--- Start Provided data ---
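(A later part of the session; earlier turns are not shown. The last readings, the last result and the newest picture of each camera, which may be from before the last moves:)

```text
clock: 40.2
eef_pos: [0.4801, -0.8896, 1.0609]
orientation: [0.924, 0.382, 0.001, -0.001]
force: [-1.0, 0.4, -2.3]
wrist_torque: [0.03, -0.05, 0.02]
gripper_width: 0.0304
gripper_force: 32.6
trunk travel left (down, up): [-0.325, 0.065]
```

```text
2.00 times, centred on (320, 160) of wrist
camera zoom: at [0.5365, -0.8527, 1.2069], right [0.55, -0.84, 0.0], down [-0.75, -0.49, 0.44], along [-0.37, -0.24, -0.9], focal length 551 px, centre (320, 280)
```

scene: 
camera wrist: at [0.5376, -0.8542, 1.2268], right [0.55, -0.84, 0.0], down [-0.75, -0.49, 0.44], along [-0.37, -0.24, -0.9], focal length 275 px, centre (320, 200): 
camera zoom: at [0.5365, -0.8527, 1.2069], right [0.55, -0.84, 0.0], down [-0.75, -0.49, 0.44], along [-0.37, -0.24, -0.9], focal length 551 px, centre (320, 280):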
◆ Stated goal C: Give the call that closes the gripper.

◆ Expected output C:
--- End Provided data ---
◆ Stated goal A: In the extract, find "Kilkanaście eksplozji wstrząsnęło" and reproduce everything up to and including "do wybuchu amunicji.".
◆ Stated goal B: Pick up the extract at the point where it stops and go on.
--- Start Extract ---
Kilkanaście eksplozji wstrząsnęło we wtorek rosyjską bazą lotniczą w Nowofedorowce na Krymie. Ministerstwo obrony Rosji twierdzi, że doszło do wybuchu amunicji.

Jak podaje agencja Reutera, powołując się na świadków zdarzenia, około godziny 15:30 czasu moskiewskiego w ciągu minuty w bazie było słychać 12 eksplozji o różnym natężeniu. Trzy z nich były szczególnie głośne. Około 30 minut później rozbrzmiał jeszcze jeden wybuch, opisany przez świadków jako najsilniejszy. Nad bazą unosiły się kłęby dymu filmowane przez turystów przebywających na okolicznych plażach. W pobliskim mieście Saki zawyły syreny.

Szef rosyjskich władz Krymu Siergiej Aksionow napisał w poście na kanale Telegram, że udał się na miejsce oraz, że trwa wyjaśnianie okoliczności zdarzenia.

Doradca Aksionowa potwierdził, że wybuchy miały miejsce, ale odmówił komentarza na temat ich możliwej przyczyny.

Później we wtorek rosyjskie Ministerstwo Obrony wyjaśniło, że na terenie lotniska doszło do eksplozji amunicji lotniczej. Według ministerstwa nikt nie został ranny, nie doszło też do uszkodzenia sprzętu lotniczego. Jak podawano, trwa gaszenie pożaru oraz ustalanie przyczyn eksplozji.
--- End Extract ---
◆ Expected output A:
Kilkanaście eksplozji wstrząsnęło we wtorek rosyjską bazą lotniczą w Nowofedorowce na Krymie. Ministerstwo obrony Rosji twierdzi, że doszło do wybuchu amunicji.

◆ Expected output B:
Z czasem Siergiej Aksionow ogłosił ustanowienie 5-kilometrowej strefy ochronnej wokół bazy lotniczej. Uzasadniono to troską o bezpieczeństwo miejscowych mieszkańców. Jego doradca Oleg Kriukow poinformował o ewakuowaniu około 30 ludzi z najbliżej położonych domów. Pojawiła się też informacja o skierowaniu na miejsce karetek pogotowia i śmigłowców ratowniczych.

Portal Ukraińska Prawda podał, że ukraińskie ministerstwo obrony odmówiło komentowania tej sprawy.

CZYTAJ TAKŻE: Potężna eksplozja w Nowej Kachowce na skutek ukraińskiego ostrzału [+VIDEO]

Kresy.pl / reuters.com / interfax.ru / pravda.com.ua

0 odpowiedzi

Zostaw odpowiedź

Chcesz przyłączyć się do dyskusji?
Nie krępuj się!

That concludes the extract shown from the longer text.